IN THE UNITED STATES COURT OF APPEALS
FOR THE FIFTH CIRCUIT
United States Court of Appeals
Fifth Circuit
FILED
No. 18-30593 December 17, 2018
Summary Calendar
Lyle W. Cayce
Clerk
BP EXPLORATION & PRODUCTION, INCORPORATED; BP AMERICA
PRODUCTION COMPANY; BP, P.L.C.,
Requesting Parties - Appellants
v.
CLAIMANT ID 100225009,
Objecting Party - Appellee
Appeal from the United States District Court
for the Eastern District of Louisiana
USDC No. 2:18-CV-3381
Before DAVIS, HAYNES, and GRAVES, Circuit Judges.
PER CURIAM:*
This case arises from the Deepwater Horizon Economic & Property
Damages Settlement Agreement (“Settlement Agreement”). BP challenges
Claimant’s award under the Court Supervised Settlement Program, arguing
that the award improperly included out-of-zone facilities. BP sought
* Pursuant to 5TH CIR. R. 47.5, the court has determined that this opinion should not
be published and is not precedent except under the limited circumstances set forth in 5TH
CIR. R. 47.5.4.
No. 18-30593
discretionary review in the district court, but the district court denied review.
BP now appeals the district court’s denial of review. We AFFIRM.
Claimant, a general contractor, submitted a Business Economic Loss
(“BEL”) claim pursuant to the Settlement Agreement. Entities submitting
BEL claims can recover only if the entity, among other things, “owned,
operated, or leased a physical facility in the Gulf Coast Areas or Specified Gulf
Waters” from the Deepwater Horizon oil spill until April 16, 2012. Claimants
with multiple facilities can file a separate BEL claim for each qualifying facility
or a consolidated claim. Critical to this appeal is the fact that claimants cannot
file claims for facilities outside the Gulf Coast Areas.
On the claim form, Claimant indicated it had one facility, its
headquarters in Plant City, Florida. The Claims Administrator granted
Claimant an award. BP appealed the award, arguing that Claimant operated
two permanent out-of-zone facilities in New York and Georgia, as well as
trailers 1 at many of its out-of-zone construction projects. The Appeal Panel
rejected BP’s argument that the New York and Georgia locations constituted
facilities but remanded for further review of whether Claimant had out-of-zone
construction trailers that constituted facilities.
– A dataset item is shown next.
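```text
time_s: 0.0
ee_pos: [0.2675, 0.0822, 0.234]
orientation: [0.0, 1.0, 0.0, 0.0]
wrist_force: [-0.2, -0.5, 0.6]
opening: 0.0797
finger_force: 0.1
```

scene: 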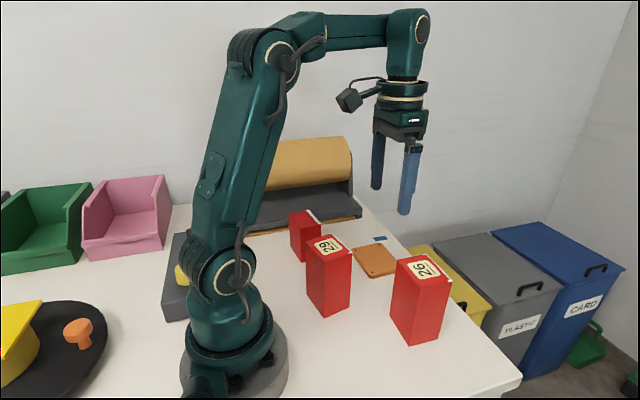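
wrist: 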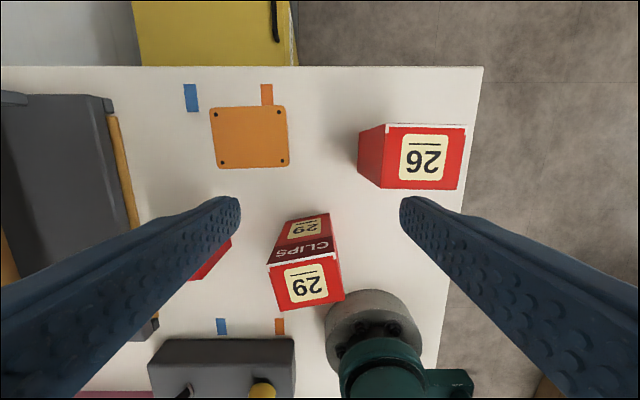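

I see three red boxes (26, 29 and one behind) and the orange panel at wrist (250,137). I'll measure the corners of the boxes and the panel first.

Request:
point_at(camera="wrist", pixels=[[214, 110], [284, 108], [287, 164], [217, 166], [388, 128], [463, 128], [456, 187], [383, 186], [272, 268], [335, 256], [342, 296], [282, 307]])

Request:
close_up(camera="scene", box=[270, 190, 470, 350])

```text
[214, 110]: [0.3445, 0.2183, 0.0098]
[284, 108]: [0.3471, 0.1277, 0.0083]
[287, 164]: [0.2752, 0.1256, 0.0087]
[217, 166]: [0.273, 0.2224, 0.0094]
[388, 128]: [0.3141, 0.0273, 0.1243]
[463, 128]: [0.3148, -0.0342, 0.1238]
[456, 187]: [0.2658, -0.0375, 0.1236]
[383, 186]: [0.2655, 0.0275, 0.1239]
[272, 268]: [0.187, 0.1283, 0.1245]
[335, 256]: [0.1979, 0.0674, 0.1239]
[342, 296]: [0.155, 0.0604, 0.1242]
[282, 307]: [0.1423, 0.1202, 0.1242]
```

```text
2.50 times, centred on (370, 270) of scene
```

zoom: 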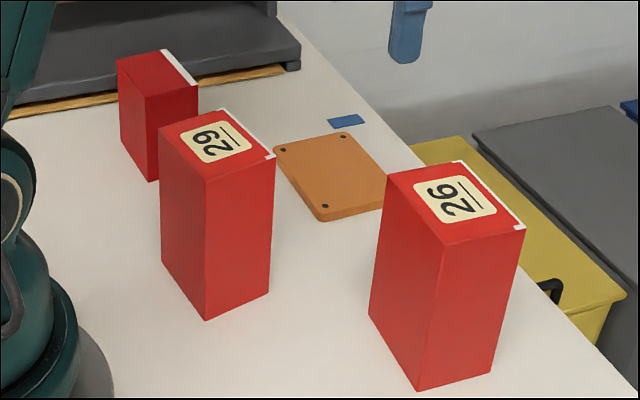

The Claims Administrator
revised the award after determining that Claimant had one out-of-zone facility
during the relevant time period. BP again appealed. The second Appeal Panel
affirmed, holding that it would not disturb the first Panel’s finding that the
New York and Georgia locations were not facilities and that the Claims
Administrator sufficiently investigated whether Claimant had out-of-zone
construction trailers. BP then sought discretionary review in the district court.
The district court denied review, and BP timely appealed.
1 “A trailer placed at a construction site and used as a permanent office for the
duration of the construction project will typically be considered a facility.”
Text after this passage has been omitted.